Israel-Gaza conflict: Barack Obama warns Benjamin Netanyahu against escalating civilian deaths in Gaza

The US President says that while he respects Israel's right to self defence, he is concerned about the growing number of civilian casualties

US President Barack Obama has said that he is deeply concerned about the number of civilian deaths in Palestine and has called on Israeli Prime Minister to ensure that the number of casualties does not escalate.

While Obama said that the US respected Israel’s “right to self-defence”, he stressed that he was “deeply concerned” about the civilian losses incurred and the threat of the conflict intensifying further.

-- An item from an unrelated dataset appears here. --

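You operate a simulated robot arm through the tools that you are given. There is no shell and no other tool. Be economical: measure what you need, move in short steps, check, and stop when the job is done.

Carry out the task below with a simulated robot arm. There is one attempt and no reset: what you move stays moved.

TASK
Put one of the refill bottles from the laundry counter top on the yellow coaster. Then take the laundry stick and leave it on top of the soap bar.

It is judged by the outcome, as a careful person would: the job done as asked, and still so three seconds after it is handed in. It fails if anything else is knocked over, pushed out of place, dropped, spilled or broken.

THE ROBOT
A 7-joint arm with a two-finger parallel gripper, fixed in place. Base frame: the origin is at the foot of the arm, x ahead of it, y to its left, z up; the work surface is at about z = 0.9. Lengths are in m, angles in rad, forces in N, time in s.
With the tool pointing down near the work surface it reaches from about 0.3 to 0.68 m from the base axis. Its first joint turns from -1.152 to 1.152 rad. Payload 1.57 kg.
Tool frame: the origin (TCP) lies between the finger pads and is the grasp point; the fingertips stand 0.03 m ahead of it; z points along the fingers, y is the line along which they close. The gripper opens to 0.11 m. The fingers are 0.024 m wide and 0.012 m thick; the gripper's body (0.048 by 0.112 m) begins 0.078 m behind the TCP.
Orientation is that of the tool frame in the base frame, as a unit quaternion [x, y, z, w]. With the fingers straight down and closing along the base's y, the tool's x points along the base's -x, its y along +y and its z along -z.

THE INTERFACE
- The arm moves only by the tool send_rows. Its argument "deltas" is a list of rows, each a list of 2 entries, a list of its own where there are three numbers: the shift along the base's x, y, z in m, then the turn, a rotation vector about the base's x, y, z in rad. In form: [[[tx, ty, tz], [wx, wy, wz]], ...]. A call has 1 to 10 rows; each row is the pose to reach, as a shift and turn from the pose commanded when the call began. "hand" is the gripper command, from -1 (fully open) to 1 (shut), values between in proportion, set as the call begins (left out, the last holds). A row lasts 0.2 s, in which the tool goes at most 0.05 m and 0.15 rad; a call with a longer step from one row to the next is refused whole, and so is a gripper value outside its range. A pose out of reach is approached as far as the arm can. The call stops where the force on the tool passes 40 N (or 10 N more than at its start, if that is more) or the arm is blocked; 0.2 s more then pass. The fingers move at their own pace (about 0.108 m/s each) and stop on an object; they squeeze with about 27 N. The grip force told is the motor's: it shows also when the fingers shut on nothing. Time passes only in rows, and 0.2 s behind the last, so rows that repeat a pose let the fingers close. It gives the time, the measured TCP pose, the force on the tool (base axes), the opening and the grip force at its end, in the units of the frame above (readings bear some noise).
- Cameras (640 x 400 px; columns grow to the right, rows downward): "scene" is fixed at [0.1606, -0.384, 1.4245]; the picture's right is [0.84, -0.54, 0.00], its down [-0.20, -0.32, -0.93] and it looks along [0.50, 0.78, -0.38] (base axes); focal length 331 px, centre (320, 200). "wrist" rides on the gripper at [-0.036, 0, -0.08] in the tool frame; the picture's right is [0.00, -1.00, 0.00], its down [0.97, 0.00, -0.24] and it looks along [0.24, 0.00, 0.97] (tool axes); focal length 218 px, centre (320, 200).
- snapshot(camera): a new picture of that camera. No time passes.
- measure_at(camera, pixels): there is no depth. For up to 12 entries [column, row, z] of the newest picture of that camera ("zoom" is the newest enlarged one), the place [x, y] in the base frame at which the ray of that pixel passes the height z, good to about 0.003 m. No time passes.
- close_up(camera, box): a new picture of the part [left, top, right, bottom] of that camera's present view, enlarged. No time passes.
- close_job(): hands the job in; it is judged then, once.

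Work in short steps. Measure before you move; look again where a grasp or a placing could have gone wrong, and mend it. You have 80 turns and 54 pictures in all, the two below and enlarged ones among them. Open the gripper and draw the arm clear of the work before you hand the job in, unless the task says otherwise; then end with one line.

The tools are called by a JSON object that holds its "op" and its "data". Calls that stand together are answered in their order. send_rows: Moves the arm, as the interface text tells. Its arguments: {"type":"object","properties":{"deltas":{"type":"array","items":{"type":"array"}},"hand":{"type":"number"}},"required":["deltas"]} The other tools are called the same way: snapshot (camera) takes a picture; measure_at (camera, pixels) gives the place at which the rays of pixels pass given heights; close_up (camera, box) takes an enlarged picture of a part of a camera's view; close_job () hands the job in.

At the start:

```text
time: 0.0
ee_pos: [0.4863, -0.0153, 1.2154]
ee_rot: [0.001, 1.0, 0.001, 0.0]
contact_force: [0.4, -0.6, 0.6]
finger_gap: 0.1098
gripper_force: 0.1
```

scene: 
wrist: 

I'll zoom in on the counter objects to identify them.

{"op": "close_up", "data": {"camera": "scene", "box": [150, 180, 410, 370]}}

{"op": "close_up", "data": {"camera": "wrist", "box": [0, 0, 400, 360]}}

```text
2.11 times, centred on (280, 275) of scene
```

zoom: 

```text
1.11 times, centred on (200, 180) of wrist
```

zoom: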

Speaking to reporters outside the White House, Obama said: “No nation should accept rockets being fired into its borders”, but said that Israel's military should conduct its operation “in a way that minimises civilian casualties.”

On Thursday night the Israel Defence Forces launched their first ground offensive, mobilising units of soldiers and tanks into the Gaza strip.

Since the offensive was launched, a reported 60 Palestinians have been killed.

Following the operation on Friday, Netanyahu announced that the IDF would be looking to “widen their invasion” of the Gaza strip saying that without ground offensives Israel could pay a “higher price”.

In reaction, Obama has put pressure on Netanyahu to rethink his decision and, instead, pursue, a more peaceful resolution to the current conflict.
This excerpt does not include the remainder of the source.